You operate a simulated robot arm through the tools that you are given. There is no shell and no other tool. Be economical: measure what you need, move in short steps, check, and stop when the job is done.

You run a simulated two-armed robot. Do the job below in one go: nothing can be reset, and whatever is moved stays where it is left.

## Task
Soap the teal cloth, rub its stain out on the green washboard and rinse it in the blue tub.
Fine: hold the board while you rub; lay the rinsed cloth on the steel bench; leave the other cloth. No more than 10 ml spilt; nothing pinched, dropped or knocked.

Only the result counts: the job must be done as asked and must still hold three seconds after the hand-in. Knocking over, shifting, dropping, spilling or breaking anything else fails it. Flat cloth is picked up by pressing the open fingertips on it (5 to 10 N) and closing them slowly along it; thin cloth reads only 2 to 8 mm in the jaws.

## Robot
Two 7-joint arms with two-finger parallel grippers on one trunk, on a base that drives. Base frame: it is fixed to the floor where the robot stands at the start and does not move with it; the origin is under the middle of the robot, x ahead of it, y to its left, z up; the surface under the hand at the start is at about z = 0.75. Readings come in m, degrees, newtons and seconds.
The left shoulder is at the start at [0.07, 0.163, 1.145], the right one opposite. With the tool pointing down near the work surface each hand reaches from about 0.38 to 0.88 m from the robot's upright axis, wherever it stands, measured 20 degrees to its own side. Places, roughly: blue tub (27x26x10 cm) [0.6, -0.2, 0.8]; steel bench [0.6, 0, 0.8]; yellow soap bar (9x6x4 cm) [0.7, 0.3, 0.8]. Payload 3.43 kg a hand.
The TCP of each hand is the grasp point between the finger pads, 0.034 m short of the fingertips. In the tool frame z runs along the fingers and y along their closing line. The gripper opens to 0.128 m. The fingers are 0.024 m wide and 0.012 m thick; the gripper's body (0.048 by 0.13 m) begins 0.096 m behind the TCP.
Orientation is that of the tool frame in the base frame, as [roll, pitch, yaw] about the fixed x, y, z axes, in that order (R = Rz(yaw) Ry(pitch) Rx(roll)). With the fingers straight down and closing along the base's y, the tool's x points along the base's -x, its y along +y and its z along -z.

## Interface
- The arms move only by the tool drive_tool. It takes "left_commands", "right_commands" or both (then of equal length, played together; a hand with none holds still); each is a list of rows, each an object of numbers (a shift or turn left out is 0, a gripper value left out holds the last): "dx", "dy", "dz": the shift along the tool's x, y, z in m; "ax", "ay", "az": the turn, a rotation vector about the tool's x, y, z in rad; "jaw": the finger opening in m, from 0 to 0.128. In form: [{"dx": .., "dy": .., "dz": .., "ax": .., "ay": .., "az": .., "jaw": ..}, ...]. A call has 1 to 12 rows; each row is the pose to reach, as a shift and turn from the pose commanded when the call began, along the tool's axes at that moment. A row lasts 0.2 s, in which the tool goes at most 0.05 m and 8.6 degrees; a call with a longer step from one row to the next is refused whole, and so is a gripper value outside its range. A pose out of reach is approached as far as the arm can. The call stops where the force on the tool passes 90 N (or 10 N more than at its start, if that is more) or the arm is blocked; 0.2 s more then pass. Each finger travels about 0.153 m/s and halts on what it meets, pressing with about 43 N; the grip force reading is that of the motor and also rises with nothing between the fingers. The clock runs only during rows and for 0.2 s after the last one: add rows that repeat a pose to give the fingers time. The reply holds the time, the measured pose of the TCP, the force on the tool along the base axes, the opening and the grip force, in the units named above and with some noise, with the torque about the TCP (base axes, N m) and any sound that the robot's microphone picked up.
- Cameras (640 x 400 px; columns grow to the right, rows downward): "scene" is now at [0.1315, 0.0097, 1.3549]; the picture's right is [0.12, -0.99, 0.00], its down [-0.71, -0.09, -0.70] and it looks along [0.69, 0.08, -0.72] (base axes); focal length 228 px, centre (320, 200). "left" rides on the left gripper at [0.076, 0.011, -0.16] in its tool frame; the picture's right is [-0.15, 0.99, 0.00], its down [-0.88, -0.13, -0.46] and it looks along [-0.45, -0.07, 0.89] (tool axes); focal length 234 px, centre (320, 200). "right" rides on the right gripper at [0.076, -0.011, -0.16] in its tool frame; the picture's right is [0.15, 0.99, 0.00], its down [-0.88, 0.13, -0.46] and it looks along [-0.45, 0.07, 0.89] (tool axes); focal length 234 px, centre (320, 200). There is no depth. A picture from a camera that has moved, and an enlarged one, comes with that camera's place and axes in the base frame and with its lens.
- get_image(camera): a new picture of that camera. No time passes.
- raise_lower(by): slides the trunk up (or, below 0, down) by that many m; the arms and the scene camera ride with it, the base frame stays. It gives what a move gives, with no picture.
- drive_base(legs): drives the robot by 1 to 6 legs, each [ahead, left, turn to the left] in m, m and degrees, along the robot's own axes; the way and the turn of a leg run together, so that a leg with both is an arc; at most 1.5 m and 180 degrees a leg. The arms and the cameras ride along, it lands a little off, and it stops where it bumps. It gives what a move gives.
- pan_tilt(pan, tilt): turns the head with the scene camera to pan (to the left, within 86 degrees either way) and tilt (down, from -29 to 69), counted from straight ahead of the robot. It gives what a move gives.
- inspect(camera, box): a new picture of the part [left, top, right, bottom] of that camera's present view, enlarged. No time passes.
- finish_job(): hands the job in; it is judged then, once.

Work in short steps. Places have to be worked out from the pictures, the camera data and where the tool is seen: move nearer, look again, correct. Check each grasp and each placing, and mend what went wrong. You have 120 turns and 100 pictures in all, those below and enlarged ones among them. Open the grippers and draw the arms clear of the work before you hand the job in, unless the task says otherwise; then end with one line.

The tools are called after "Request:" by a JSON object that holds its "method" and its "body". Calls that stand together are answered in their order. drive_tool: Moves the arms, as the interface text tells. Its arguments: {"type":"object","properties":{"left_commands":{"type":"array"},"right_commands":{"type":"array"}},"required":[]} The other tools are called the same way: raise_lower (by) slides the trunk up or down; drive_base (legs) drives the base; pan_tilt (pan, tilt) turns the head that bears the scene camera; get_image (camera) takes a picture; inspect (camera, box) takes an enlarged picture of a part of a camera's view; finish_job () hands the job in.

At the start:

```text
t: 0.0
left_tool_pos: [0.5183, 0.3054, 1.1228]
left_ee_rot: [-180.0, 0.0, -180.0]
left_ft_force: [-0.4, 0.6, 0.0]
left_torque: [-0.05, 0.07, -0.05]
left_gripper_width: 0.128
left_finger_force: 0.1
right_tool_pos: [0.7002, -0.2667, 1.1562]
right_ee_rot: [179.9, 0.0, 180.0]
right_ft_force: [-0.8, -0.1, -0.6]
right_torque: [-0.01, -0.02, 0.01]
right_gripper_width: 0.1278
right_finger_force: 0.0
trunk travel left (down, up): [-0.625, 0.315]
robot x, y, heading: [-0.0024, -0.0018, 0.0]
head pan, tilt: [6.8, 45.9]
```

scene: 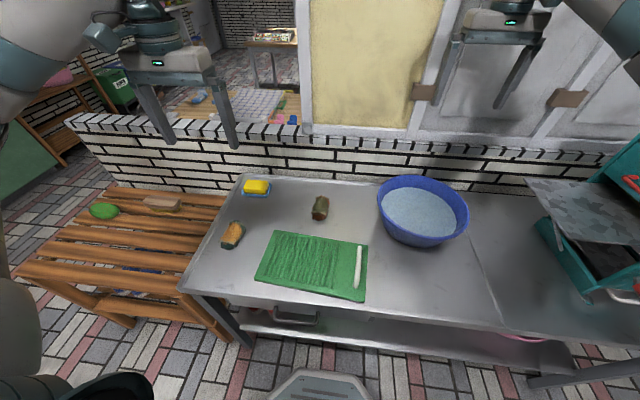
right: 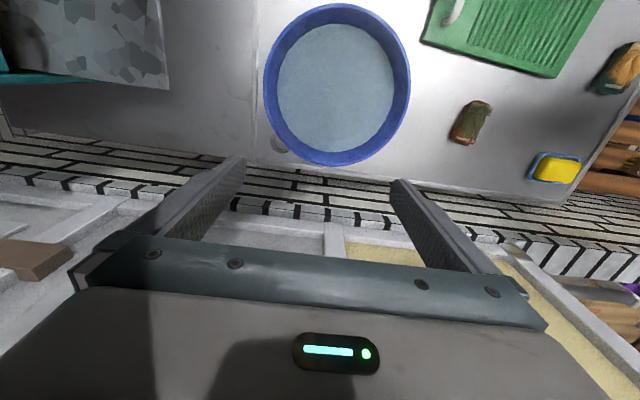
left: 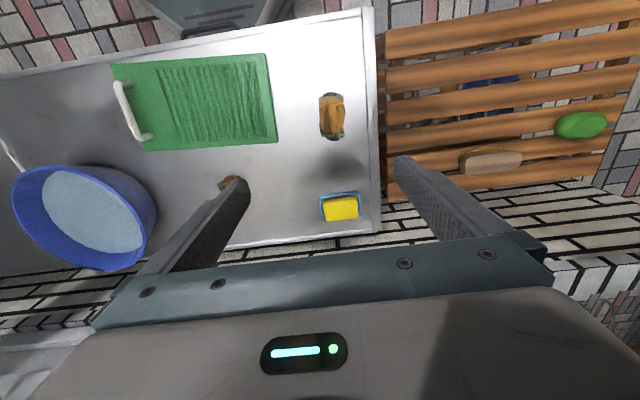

========================================================================

Your instructions:
Every line of the material is to be quoted exactly, with no pictures carried over.

The output:
You operate a simulated robot arm through the tools that you are given. There is no shell and no other tool. Be economical: measure what you need, move in short steps, check, and stop when the job is done.

You run a simulated two-armed robot. Do the job below in one go: nothing can be reset, and whatever is moved stays where it is left.

## Task
Soap the teal cloth, rub its stain out on the green washboard and rinse it in the blue tub.
Fine: hold the board while you rub; lay the rinsed cloth on the steel bench; leave the other cloth. No more than 10 ml spilt; nothing pinched, dropped or knocked.

Only the result counts: the job must be done as asked and must still hold three seconds after the hand-in. Knocking over, shifting, dropping, spilling or breaking anything else fails it. Flat cloth is picked up by pressing the open fingertips on it (5 to 10 N) and closing them slowly along it; thin cloth reads only 2 to 8 mm in the jaws.

## Robot
Two 7-joint arms with two-finger parallel grippers on one trunk, on a base that drives. Base frame: it is fixed to the floor where the robot stands at the start and does not move with it; the origin is under the middle of the robot, x ahead of it, y to its left, z up; the surface under the hand at the start is at about z = 0.75. Readings come in m, degrees, newtons and seconds.
The left shoulder is at the start at [0.07, 0.163, 1.145], the right one opposite. With the tool pointing down near the work surface each hand reaches from about 0.38 to 0.88 m from the robot's upright axis, wherever it stands, measured 20 degrees to its own side. Places, roughly: blue tub (27x26x10 cm) [0.6, -0.2, 0.8]; steel bench [0.6, 0, 0.8]; yellow soap bar (9x6x4 cm) [0.7, 0.3, 0.8]. Payload 3.43 kg a hand.
The TCP of each hand is the grasp point between the finger pads, 0.034 m short of the fingertips. In the tool frame z runs along the fingers and y along their closing line. The gripper opens to 0.128 m. The fingers are 0.024 m wide and 0.012 m thick; the gripper's body (0.048 by 0.13 m) begins 0.096 m behind the TCP.
Orientation is that of the tool frame in the base frame, as [roll, pitch, yaw] about the fixed x, y, z axes, in that order (R = Rz(yaw) Ry(pitch) Rx(roll)). With the fingers straight down and closing along the base's y, the tool's x points along the base's -x, its y along +y and its z along -z.

## Interface
- The arms move only by the tool drive_tool. It takes "left_commands", "right_commands" or both (then of equal length, played together; a hand with none holds still); each is a list of rows, each an object of numbers (a shift or turn left out is 0, a gripper value left out holds the last): "dx", "dy", "dz": the shift along the tool's x, y, z in m; "ax", "ay", "az": the turn, a rotation vector about the tool's x, y, z in rad; "jaw": the finger opening in m, from 0 to 0.128. In form: [{"dx": .., "dy": .., "dz": .., "ax": .., "ay": .., "az": .., "jaw": ..}, ...]. A call has 1 to 12 rows; each row is the pose to reach, as a shift and turn from the pose commanded when the call began, along the tool's axes at that moment. A row lasts 0.2 s, in which the tool goes at most 0.05 m and 8.6 degrees; a call with a longer step from one row to the next is refused whole, and so is a gripper value outside its range. A pose out of reach is approached as far as the arm can. The call stops where the force on the tool passes 90 N (or 10 N more than at its start, if that is more) or the arm is blocked; 0.2 s more then pass. Each finger travels about 0.153 m/s and halts on what it meets, pressing with about 43 N; the grip force reading is that of the motor and also rises with nothing between the fingers. The clock runs only during rows and for 0.2 s after the last one: add rows that repeat a pose to give the fingers time. The reply holds the time, the measured pose of the TCP, the force on the tool along the base axes, the opening and the grip force, in the units named above and with some noise, with the torque about the TCP (base axes, N m) and any sound that the robot's microphone picked up.
- Cameras (640 x 400 px; columns grow to the right, rows downward): "scene" is now at [0.1315, 0.0097, 1.3549]; the picture's right is [0.12, -0.99, 0.00], its down [-0.71, -0.09, -0.70] and it looks along [0.69, 0.08, -0.72] (base axes); focal length 228 px, centre (320, 200). "left" rides on the left gripper at [0.076, 0.011, -0.16] in its tool frame; the picture's right is [-0.15, 0.99, 0.00], its down [-0.88, -0.13, -0.46] and it looks along [-0.45, -0.07, 0.89] (tool axes); focal length 234 px, centre (320, 200). "right" rides on the right gripper at [0.076, -0.011, -0.16] in its tool frame; the picture's right is [0.15, 0.99, 0.00], its down [-0.88, 0.13, -0.46] and it looks along [-0.45, 0.07, 0.89] (tool axes); focal length 234 px, centre (320, 200). There is no depth. A picture from a camera that has moved, and an enlarged one, comes with that camera's place and axes in the base frame and with its lens.
- get_image(camera): a new picture of that camera. No time passes.
- raise_lower(by): slides the trunk up (or, below 0, down) by that many m; the arms and the scene camera ride with it, the base frame stays. It gives what a move gives, with no picture.
- drive_base(legs): drives the robot by 1 to 6 legs, each [ahead, left, turn to the left] in m, m and degrees, along the robot's own axes; the way and the turn of a leg run together, so that a leg with both is an arc; at most 1.5 m and 180 degrees a leg. The arms and the cameras ride along, it lands a little off, and it stops where it bumps. It gives what a move gives.
- pan_tilt(pan, tilt): turns the head with the scene camera to pan (to the left, within 86 degrees either way) and tilt (down, from -29 to 69), counted from straight ahead of the robot. It gives what a move gives.
- inspect(camera, box): a new picture of the part [left, top, right, bottom] of that camera's present view, enlarged. No time passes.
- finish_job(): hands the job in; it is judged then, once.

Work in short steps. Places have to be worked out from the pictures, the camera data and where the tool is seen: move nearer, look again, correct. Check each grasp and each placing, and mend what went wrong. You have 120 turns and 100 pictures in all, those below and enlarged ones among them. Open the grippers and draw the arms clear of the work before you hand the job in, unless the task says otherwise; then end with one line.

The tools are called after "Request:" by a JSON object that holds its "method" and its "body". Calls that stand together are answered in their order. drive_tool: Moves the arms, as the interface text tells. Its arguments: {"type":"object","properties":{"left_commands":{"type":"array"},"right_commands":{"type":"array"}},"required":[]} The other tools are called the same way: raise_lower (by) slides the trunk up or down; drive_base (legs) drives the base; pan_tilt (pan, tilt) turns the head that bears the scene camera; get_image (camera) takes a picture; inspect (camera, box) takes an enlarged picture of a part of a camera's view; finish_job () hands the job in.

At the start:

```text
t: 0.0
left_tool_pos: [0.5183, 0.3054, 1.1228]
left_ee_rot: [-180.0, 0.0, -180.0]
left_ft_force: [-0.4, 0.6, 0.0]
left_torque: [-0.05, 0.07, -0.05]
left_gripper_width: 0.128
left_finger_force: 0.1
right_tool_pos: [0.7002, -0.2667, 1.1562]
right_ee_rot: [179.9, 0.0, 180.0]
right_ft_force: [-0.8, -0.1, -0.6]
right_torque: [-0.01, -0.02, 0.01]
right_gripper_width: 0.1278
right_finger_force: 0.0
trunk travel left (down, up): [-0.625, 0.315]
robot x, y, heading: [-0.0024, -0.0018, 0.0]
head pan, tilt: [6.8, 45.9]
```

scene: 
right: 
left: 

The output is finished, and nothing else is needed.